I like a stinger to fit over the hook point because this option works to keep the bait on the hook better. I use this option exclusively when fishing with live minnows.

A Michigan company known as Golden Gator Tackle, produces the EZ-Cinch Stinger that uses a small bead to create a loop that can easily be placed over the hook point, then cinched down tightly. The beauty of this system is the loop can be cinched up tight to hold the stinger in place on the hook, then by simply grabbing the bead and pulling, the loop opens and the stinger can be removed when it times to re-bait or add a different soft plastic.

The EZ-Cinch Stinger Hook shown here is easy to put on and take off when it’s time to bait or change plastics. This style of stinger does a good job of holding minnows on the hook as well.

This simple system works as well as anything on the market. Golden Gator makes these stingers in varying lengths and hook sizes suitable for a wide variety of jigging applications. If you’re that guy who doesn’t want to tie his own stinger hooks, the EZ-Cinch is the answer.


Stinger hooks are one of those fishing tackle items that are tricky to store. I use a small clear plastic fly box that allows me to stick the treble hook into the soft foam lining. The box I use is two sided and I can store dozens of stinger hooks in one very small package.

I’ve seen guys also use foam blocks to store stinger hooks.
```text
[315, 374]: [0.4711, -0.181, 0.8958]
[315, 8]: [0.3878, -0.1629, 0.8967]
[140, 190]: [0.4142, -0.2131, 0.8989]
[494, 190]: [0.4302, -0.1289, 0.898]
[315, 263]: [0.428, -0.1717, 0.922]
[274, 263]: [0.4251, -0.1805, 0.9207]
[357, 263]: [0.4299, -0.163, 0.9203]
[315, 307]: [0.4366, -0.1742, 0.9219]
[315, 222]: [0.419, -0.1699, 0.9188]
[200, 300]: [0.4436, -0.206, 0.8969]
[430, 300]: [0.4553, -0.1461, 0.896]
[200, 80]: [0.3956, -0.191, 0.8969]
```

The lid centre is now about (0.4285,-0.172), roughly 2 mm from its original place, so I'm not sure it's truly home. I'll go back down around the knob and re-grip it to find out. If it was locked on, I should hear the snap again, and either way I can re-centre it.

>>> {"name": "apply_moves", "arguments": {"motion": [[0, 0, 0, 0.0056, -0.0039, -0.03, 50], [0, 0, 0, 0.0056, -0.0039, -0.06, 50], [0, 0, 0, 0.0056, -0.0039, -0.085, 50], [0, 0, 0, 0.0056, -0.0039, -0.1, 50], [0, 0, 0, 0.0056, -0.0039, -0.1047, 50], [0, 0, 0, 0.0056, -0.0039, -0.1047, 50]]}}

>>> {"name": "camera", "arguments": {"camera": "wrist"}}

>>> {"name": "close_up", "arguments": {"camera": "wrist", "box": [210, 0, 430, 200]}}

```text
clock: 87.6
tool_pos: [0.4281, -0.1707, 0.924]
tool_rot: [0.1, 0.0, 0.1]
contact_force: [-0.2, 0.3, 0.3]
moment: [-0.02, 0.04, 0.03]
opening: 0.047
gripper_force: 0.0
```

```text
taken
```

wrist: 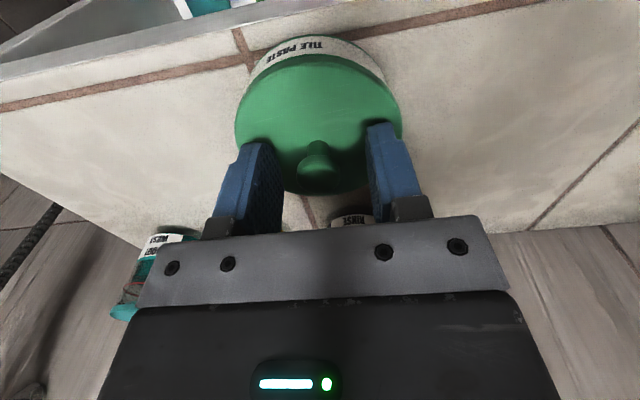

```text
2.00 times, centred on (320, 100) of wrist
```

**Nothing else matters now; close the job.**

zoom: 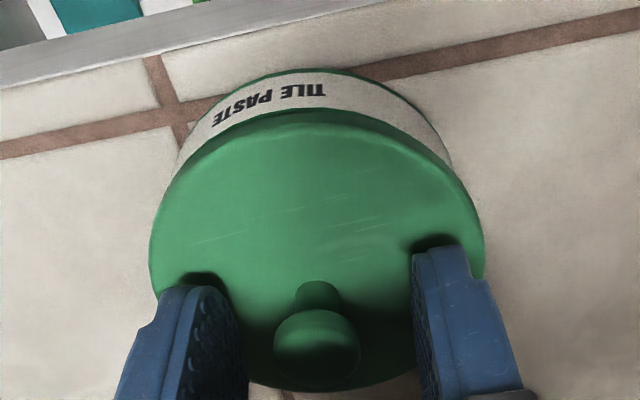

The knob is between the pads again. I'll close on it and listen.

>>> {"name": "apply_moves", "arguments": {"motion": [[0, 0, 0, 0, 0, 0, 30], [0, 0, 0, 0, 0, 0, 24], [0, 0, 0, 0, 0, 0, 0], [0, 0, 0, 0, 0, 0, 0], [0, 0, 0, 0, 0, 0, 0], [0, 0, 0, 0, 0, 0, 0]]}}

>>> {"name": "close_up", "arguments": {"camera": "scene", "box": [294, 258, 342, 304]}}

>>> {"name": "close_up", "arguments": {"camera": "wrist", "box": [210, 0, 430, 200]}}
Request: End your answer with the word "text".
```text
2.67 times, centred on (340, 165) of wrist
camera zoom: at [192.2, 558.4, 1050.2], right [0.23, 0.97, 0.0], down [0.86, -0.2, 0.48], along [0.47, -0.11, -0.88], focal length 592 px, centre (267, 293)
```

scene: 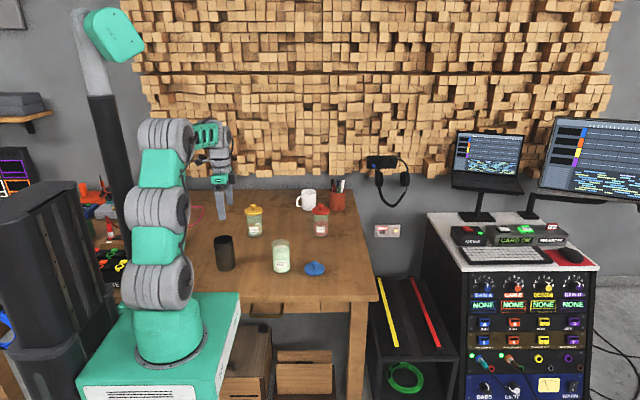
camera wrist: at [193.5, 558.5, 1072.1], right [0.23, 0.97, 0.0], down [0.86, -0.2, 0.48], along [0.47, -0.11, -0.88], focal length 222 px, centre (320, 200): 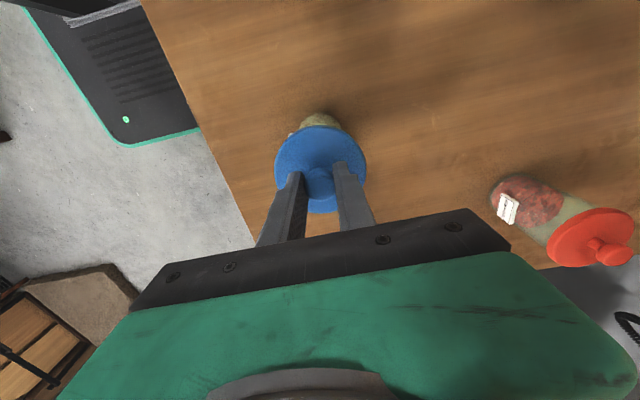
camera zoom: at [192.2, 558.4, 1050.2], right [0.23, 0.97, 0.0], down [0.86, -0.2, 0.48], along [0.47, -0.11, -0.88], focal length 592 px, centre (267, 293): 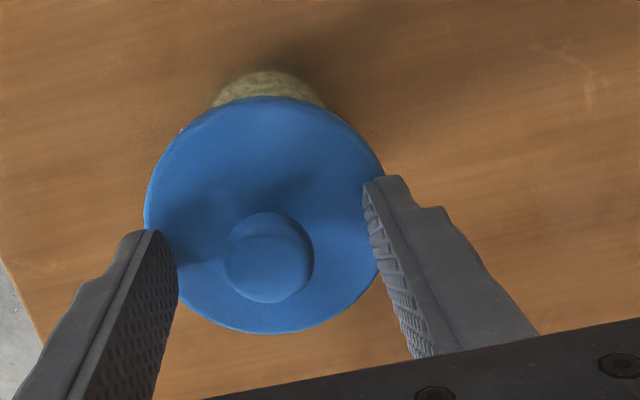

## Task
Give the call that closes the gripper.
This works well until you forget and leave the foam block on the deck while running to a new fishing spot. Just that quick your stinger hooks blow out of the boat and are lost.

Jake Romanack of Fishing 411 has grown into a world class jig fisherman. From humble beginnings as a kid who was frustrated with jig fishing, these days Jake is the guy in the boat to beat on any given trip.


Love them or hate them, stinger hooks are here to stay. Like I said, they are in my mind a necessary evil associated with cold water jigging and also deep water jigging applications. Those anglers who feel they do just as well without the stinger hook are welcome to that opinion. My 40 years of jigging experience suggests that if stubbornness prevents you from using stinger hooks, that same stubbornness is also costing you fish.